Werhahn: Vom Holzhandel zur internationalen Firma
Vor 175 Jahren legte Wilhelm Werhahn den Grundstein zum heutigen Familienunternehmen Wilh. Werhahn KG.
Neuss. Schaut Anton Werhahn aus dem Konferenzbereich im achten Stock des Verwaltungsgebäudes an der Königstraße 1 Richtung Osten, sieht er den Hafen. Im Hafen legte sein Ur-Ur-Großvater Wilhelm vor 175 Jahren mit einem Holzhandel den Grundstein zur heutigen Wilh. Werhahn KG. Der Schriftzug „Diamant“ markiert die Mehlmühle an der Hansastraße, die viele Jahrzehnte für werhahn’sches Unternehmertum in der Stadt stand, aber vor zwei Jahren verkauft wurde. Noch weiter in der Ferne erhält die Zukunft einen Namen: Bank 11 steht auf dem Dach eines mächtigen Bürohauses. Die Autobank, eine Neugründung im Jahr 2011, ist auf Expansionskurs und schon ertragreich.
Wird über die Stadt Neuss, ihre Tradition und ihre Kaufmannschaft gesprochen, fällt schnell der Name Werhahn. Die Familie gilt als prägend. 400 Gesellschafter hat das Unternehmen heute. Alle gehören zur Familie, zu einem der drei Stämme. Mit einer Ausnahme: Kathrin Dahnke (55). Scheidet sie als Finanzvorstand aus, scheidet sie auch als persönlich haftende Gesellschafterin aus. So hat das bei Wilh. Werhahn Tradition.
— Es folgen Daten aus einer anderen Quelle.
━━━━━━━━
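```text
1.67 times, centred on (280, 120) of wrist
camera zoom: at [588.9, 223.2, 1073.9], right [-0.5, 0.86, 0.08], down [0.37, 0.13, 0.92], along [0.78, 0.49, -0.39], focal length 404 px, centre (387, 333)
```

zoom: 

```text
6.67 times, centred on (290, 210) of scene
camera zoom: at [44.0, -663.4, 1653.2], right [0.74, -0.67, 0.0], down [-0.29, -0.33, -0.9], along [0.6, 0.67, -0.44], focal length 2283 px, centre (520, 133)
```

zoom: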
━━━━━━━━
Von den 400 Gesellschaftern lebt noch heute jeder zweite nicht weiter als 120 Kilometer von Neuss entfernt. Die schauen in der Konzernzentrale in der Innenstadt auch schon mal unangemeldet vorbei. „Wenn ich da bin und etwas Zeit habe, empfange ich unsere Gesellschafter auch spontan“, sagt Anton Werhahn, „das ist doch normal.“
Der 57 Jahre alte Vorstandsvorsitzende spricht unaufgeregt, wirkt bescheiden. Er muss aber zielorientiert und machtbewusst sein, sonst könnte er den Mischkonzern, der zu den größten Familienunternehmen Deutschlands zählt, nicht leiten. Weltweit ist die Werhahn-Gruppe Arbeitgeber für 9400 Menschen, organisiert in 186 Gesellschaften. Nur knapp 300 Angestellte sind es in Neuss. Die Frage, Neuss als Konzernsitz aufzugeben, habe nie im Raum gestanden. „Hier kommen wir doch her“, sagt Werhahn. Profitiert die Stadt? Ist das Unternehmen auch ein guter Gewerbesteuerzahler in Neuss? Die Antwort typisch Werhahn: „Das denke ich doch.“
Die Wilh. Werhahn KG ist ein Familienunternehmen — und sie will es auch bleiben. Neben Konzernchef Anton sind „direkt darunter“ in der zweiten Führungsebene drei Familienmitglieder tätig. Die Förderung des Familiennachwuchses hat System. Alle zwei Jahre findet eineinhalb Tage lang ein Workshop für Gesellschafter im Alter von 18 bis 35 Jahren statt. Bis zu 90 junge Familienmitglieder nehmen teil, lernen sich kennen, gewinnen Einblick in das betriebliche Denken und Handeln oder finden vielleicht Interesse, ins Unternehmen einzusteigen.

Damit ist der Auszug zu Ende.